The company’s goal is to have the piece finished by the end of June.
Both Saaf and Zane consider themselves primarily fine artists rather than theatrical showmen. They said The Green Gold Tree is as much a puppet show as a multimedia performance piece.
Saaf is a painter, sculptor, musician, and art educator. His work has been shown in galleries and museums throughout New England and he has illustrated 14 children’s books. He has written the music for Bluebird Theatre productions, and plays live for its performances. His band, The Bluebird Orchestra, has just recorded its first album.
Zane has worked as a professional artist for more than 20 years, showing her art mainly in New England. Her work hangs in many private and corporate art collections, and is now part of a BMAC exhibit.
Saaf and Zane created the Bluebird Theater merely as a hobby to divert them from their more “serious” art and to entertain their two children. Increasingly, the marionette shows have become an important part of their creative output. Zane said he’s been working on The Green Gold Tree for more than a year, but in “the last few months it has taken over my life.”
“It has become a perfect vehicle for a mid-life crisis,” he joked.
The idea for The Green Gold Tree evolved from Zane’s Carl Jung reading group.
“A bunch of woman sitting around discussing Jung morphed into other things,” said Zane, “such as Faust, which was one of Jung’s favorite works. This led me to read Goethe. I was so taken by it, I remember casually saying I would like to make a marionette play out of the work,” she said.
Soon thereafter, she received seed grants from the Henson Foundation, the Vermont Arts Council, Scott Elliott, and a donation of gold from a “mysterious woman.”
“It turns out that I had made my own Faustian bargain to get this piece done,” she said.
A two-part epic
Zane said that Faust is a daunting piece of literature, which is actually two works. Goethe completed part one in 1806. Many years later, he finished the more poetically complex part two in 1831.
“Most adaptations of Faust only center on the first part,” she said, “but we wanted to tackle the whole thing.”
Although Goethe’s Faust is a play, it was never really meant to be performed live. It is what is called a “closet drama,” which means it was designed to be read.
“In fact, if it were performed,” Zane said, “it would take 22 hours to do the whole thing.”
“We were a little less ambitious than that,” she added, “and wanted to keep the show under two hours, so a big part of our job was paring down Faust.”
Zane said their goal was to use Goethe’s original translated text.
“As painters, Donald and I were drawn to segments of the story which we found to be visually compelling, as well as to some of the larger themes, such as that of the redemptive power of nature.”
They wanted to create a multi-layered, rich and entertaining experience, and still retain that spirit of “shoe-stringiness,” that is inherent in Bluebird Theater puppet shows.
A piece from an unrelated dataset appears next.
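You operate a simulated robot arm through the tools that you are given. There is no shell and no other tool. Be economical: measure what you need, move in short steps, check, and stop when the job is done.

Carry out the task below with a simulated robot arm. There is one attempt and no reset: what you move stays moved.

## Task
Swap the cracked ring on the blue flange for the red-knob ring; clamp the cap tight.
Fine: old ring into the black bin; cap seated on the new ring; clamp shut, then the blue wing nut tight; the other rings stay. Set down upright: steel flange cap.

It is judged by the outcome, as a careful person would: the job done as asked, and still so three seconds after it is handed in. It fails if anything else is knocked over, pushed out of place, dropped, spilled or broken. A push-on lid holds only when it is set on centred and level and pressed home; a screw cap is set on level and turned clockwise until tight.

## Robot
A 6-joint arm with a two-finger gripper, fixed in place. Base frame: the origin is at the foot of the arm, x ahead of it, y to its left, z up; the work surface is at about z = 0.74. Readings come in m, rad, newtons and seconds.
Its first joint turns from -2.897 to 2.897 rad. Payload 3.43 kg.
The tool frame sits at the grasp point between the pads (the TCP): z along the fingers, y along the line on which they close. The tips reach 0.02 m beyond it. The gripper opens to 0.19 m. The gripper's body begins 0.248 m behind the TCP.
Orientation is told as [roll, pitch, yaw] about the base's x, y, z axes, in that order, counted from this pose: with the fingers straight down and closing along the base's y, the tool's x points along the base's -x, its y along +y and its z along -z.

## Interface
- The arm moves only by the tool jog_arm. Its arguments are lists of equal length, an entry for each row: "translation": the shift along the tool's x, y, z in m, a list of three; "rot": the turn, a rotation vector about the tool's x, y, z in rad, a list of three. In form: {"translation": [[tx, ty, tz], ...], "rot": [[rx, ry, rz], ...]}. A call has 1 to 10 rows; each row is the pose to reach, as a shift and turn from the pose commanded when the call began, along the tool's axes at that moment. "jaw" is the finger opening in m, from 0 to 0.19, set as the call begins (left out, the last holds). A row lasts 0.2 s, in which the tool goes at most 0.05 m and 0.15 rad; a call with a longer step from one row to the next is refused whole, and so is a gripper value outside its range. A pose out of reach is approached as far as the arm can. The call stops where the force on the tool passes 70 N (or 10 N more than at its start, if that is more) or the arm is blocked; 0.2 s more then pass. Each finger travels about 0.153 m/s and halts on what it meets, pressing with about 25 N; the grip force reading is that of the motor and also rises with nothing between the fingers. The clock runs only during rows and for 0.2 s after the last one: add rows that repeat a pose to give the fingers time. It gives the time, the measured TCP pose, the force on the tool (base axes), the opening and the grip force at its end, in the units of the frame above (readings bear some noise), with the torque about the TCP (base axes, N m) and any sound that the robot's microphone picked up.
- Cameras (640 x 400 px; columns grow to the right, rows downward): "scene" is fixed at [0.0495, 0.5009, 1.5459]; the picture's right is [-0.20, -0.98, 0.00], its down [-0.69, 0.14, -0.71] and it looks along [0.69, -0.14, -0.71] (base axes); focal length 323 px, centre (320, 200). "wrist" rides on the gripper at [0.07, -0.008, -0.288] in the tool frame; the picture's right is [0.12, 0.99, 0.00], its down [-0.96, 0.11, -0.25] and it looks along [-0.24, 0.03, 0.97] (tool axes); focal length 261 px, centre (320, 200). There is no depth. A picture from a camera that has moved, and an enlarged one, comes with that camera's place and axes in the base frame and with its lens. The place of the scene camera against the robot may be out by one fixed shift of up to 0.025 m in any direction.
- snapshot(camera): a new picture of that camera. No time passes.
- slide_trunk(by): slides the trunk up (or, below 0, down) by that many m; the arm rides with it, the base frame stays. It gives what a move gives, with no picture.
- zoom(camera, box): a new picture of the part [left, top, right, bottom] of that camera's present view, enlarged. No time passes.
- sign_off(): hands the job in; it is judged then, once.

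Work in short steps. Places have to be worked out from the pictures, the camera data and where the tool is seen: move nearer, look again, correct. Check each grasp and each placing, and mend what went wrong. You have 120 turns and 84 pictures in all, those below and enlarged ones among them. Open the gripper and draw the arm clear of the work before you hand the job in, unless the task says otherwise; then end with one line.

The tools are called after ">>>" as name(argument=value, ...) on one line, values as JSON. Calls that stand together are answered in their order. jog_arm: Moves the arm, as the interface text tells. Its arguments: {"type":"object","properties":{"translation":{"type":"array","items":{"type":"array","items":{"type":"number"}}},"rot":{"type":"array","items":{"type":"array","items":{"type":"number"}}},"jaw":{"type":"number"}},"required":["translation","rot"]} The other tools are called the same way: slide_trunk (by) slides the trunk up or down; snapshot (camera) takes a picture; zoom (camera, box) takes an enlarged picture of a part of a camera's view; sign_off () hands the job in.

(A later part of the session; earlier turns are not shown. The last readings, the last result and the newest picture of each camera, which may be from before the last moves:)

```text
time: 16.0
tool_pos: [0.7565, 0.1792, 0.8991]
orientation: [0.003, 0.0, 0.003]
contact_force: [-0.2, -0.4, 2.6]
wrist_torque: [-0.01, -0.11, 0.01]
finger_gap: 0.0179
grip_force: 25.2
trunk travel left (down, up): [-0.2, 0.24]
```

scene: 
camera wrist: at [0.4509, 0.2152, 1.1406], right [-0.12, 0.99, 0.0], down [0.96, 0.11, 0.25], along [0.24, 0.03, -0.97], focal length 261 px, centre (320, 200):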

Zane designed the marionettes for The Green Gold Tree, and Saaf painted background slides that will be projected onstage by magic lantern, an image projector invented in the 1600s.
Michelle Ratte is creating costumes for the puppets and Duke Johnson and Rick Contino of the Bluebird Orchestra, are helping with musical collaboration. Oliver Schemm, is constructing the new stage, and Julie Jensen is helping to make puppets.
The Faust website (yes, there is such a place: www.faust.com) says that while Goethe’s Faust has been called the definitive Faust, there is no one Faust story, instead, there are hundreds or thousands of variations on the theme in theater, music, film, poetry, art, and literature.
The site notes that Goethe was familiar with the Faust legend from his youth, because a puppet show, Dr. Faust, was frequently performed at local street fairs.
Zane is delighted to be able to return the story through Goethe to its source, by transforming Faust once again into a puppet play.
“We are going back to the original,” she said, “with puppets talking to puppets, but in the true spirit of Bluebird to keep it rinky-dink.”